Over time, American colleges and universities have seen increasing enrollments of full-time foreign students who are pursuing an education here under the F-1 visa program. Many of these students are highly-trained and can add a lot to the U.S. economy. Thus, they also have legal avenues to obtain “optional practical training” (“OPT”) in a job related to their field of study through the procurement of “employment authorization documents” known as EADs.
OPT is permitted for a period of up to 12 months per educational level attained (bachelor’s, master’s, etc), and graduates in government-designated fields of science, technology, engineering, and mathematics can obtain OPT extensions of an additional 17 months.
Basically, an interested F-1 visa student must obtain an OPT recommendation from a “designated school official” (“DSO”) on a Form I-20, and timely mail the application and supporting documentation to the U.S. Citizenship and Immigration Services (“USCIS”).

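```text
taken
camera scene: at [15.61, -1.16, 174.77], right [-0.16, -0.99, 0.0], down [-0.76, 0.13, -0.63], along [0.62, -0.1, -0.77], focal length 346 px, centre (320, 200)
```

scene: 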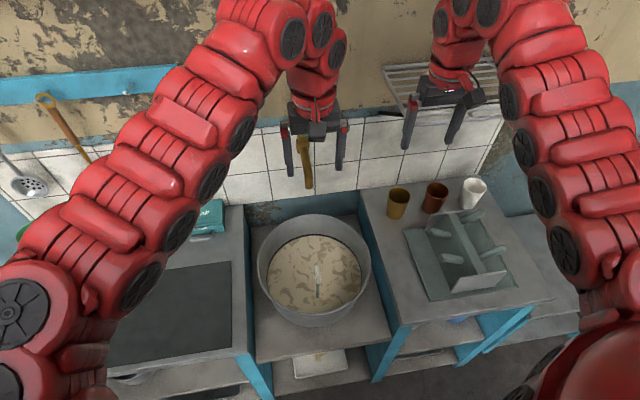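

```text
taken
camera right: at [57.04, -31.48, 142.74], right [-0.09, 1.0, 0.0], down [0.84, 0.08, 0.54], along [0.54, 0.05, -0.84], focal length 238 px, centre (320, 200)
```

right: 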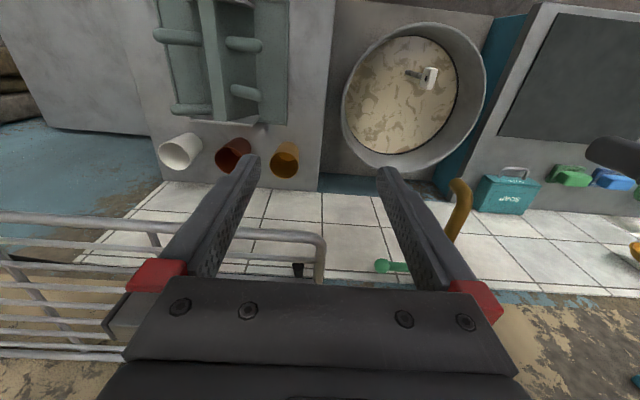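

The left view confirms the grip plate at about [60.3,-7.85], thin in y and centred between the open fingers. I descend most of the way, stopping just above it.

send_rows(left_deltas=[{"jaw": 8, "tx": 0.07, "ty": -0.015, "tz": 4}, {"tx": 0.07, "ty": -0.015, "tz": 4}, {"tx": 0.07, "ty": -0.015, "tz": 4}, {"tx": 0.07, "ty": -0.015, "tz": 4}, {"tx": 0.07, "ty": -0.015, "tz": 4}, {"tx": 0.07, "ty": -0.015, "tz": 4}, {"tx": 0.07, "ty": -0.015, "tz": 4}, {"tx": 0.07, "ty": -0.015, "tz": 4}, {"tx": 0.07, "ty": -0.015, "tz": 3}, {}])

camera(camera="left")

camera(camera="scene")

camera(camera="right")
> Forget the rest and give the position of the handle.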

The student then must wait for his or her EAD before starting employment in their field of study.
If you are a foreign student applying for an EAD, it can be helpful to have an attorney to help you disentangle the regulations, but here are some of the key deadlines and forms involved in the process:
The student must properly file his or her Form I-765 up to 90 days prior to his or her program end-date and no later than 60 days after the end date.
The student must also file the Form I-765 with the USCIS within 30 days of the date the DSO enters an OPT recommendation into the automated Student and Exchange Visitor Information System (“SEVIS”).
The Form I-765 also requires that a Form I-20 submitted with Form I-765 must be endorsed by the DSO within the past 30 days.
If you are a student interested in job training, you might also want to consult your school’s Website for helpful instructions pertinent to OPT opportunities. Many schools have helpful Web pages, such as that of Columbia University in New York.
We can help students who have questions about immigration and work-related opportunities in the U.S. For more information about how we might be of assistance, call our office at (847) 564-0712 to make an appointment to speak with a qualified attorney, or check out our immigration law Website for more information.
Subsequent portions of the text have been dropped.